Keystones are of particular interest because they have a greater impact on the ecosystem than other taxa. The classic experimental validation of keystones involves comparing the effects of keystone removal and/or addition with the removal and/or addition of other community members. As such experiments are difficult to carry out, only few microbial taxa have been experimentally confirmed as keystones2,3,4,5. If keystones could be accurately predicted from microbial networks, experiments would no longer be required. However, edges in microbial networks usually do not represent known ecological interactions, but rather statistically significant co-occurrences or mutual exclusions of taxa in sequencing data.

The question is how accurately inferred microbial networks can identify keystones. Weiss and colleagues did not validate keystones, but showed that the prediction accuracy for ecological interactions in inferred microbial networks is low6. We found that the prediction accuracy for synthetic hub taxa is also low and, furthermore, that the prediction of ecological interactions is hampered by underlying environmental gradients7. By contrast, Berry and Widder did report a high prediction accuracy for synthetic keystones8. As few microbial keystones are known, all three evaluations have been carried out on noise-free synthetic data that were generated in a manner that does not necessarily reflect the processes in real ecosystems. In summary, the evidence for accurate keystone prediction from inferred networks is mixed at best.

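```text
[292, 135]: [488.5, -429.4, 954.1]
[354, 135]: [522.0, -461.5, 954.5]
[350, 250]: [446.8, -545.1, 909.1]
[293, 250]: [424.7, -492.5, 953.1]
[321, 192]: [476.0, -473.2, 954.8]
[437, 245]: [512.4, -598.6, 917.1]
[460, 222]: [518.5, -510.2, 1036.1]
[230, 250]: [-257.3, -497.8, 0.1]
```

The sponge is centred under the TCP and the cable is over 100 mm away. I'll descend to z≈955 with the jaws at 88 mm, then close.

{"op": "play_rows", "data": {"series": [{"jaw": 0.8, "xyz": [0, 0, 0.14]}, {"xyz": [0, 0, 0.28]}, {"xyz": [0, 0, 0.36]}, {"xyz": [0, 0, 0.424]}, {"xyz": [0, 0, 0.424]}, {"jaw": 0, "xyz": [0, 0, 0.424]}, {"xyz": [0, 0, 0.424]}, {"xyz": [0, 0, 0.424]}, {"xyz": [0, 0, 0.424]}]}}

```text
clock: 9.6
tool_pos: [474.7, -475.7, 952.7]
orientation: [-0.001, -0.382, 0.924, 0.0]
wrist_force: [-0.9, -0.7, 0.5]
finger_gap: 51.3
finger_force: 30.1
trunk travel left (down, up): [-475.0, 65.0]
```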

The large number of keystones reported by Banerjee and colleagues1 is surprising. However, upon closer inspection of the 29 references in supplementary table 1 that predict keystones from networks, only two report experimental validation. Moreover, in some of these, a network is built from samples taken in different conditions, so that it is not clear whether a hub is connected to many taxa because it influences them or because the taxa change together in response to the altered condition. Of the remaining eight references, three demonstrated that the addition of keystones had an effect on community structure but did not show that they were also hub taxa in microbial networks. When only counting experimentally validated keystones, we arrive at a total of 7 instead of 200 microbial keystones.

Metabolic networks constructed from metagenomic data are a promising alternative to co-occurrence networks. The links in metabolic networks do not need to be inferred, as they represent known biochemical reactions. Keystones can be identified as taxa that provide ‘bottleneck’ reactions in the metabolic network9.

In conclusion, we think that better network inference tools and more validation experiments are needed before hub taxa in inferred networks can be classified as keystones.